### Task statement:
Extract the data exactly, missing nothing.

### Data extract:
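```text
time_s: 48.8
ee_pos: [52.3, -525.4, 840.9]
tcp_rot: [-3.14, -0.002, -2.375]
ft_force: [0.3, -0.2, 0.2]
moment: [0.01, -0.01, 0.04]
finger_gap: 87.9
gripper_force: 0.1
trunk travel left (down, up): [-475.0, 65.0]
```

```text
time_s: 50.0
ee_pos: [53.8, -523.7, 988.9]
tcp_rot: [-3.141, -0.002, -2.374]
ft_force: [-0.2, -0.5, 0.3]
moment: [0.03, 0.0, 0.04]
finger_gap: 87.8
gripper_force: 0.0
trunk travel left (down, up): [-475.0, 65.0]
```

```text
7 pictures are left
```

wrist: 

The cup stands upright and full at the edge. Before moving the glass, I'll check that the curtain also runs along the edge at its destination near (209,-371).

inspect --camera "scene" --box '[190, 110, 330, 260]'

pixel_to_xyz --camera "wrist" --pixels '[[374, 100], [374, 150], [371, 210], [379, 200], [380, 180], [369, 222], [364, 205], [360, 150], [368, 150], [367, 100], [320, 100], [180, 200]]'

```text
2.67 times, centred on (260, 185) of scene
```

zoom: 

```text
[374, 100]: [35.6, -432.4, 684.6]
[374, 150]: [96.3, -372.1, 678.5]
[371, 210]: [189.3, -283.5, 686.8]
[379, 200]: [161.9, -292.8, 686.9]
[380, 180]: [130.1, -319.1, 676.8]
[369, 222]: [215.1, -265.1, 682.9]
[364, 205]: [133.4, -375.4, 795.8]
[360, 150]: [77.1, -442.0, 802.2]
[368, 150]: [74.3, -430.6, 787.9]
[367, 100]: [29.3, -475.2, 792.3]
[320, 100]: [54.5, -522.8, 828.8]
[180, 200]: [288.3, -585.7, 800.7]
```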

### Solution to this task:
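```text
time_s: 48.8
ee_pos: [52.3, -525.4, 840.9]
tcp_rot: [-3.14, -0.002, -2.375]
ft_force: [0.3, -0.2, 0.2]
moment: [0.01, -0.01, 0.04]
finger_gap: 87.9
gripper_force: 0.1
trunk travel left (down, up): [-475.0, 65.0]
```

```text
time_s: 50.0
ee_pos: [53.8, -523.7, 988.9]
tcp_rot: [-3.141, -0.002, -2.374]
ft_force: [-0.2, -0.5, 0.3]
moment: [0.03, 0.0, 0.04]
finger_gap: 87.8
gripper_force: 0.0
trunk travel left (down, up): [-475.0, 65.0]
```

```text
7 pictures are left
```

wrist: 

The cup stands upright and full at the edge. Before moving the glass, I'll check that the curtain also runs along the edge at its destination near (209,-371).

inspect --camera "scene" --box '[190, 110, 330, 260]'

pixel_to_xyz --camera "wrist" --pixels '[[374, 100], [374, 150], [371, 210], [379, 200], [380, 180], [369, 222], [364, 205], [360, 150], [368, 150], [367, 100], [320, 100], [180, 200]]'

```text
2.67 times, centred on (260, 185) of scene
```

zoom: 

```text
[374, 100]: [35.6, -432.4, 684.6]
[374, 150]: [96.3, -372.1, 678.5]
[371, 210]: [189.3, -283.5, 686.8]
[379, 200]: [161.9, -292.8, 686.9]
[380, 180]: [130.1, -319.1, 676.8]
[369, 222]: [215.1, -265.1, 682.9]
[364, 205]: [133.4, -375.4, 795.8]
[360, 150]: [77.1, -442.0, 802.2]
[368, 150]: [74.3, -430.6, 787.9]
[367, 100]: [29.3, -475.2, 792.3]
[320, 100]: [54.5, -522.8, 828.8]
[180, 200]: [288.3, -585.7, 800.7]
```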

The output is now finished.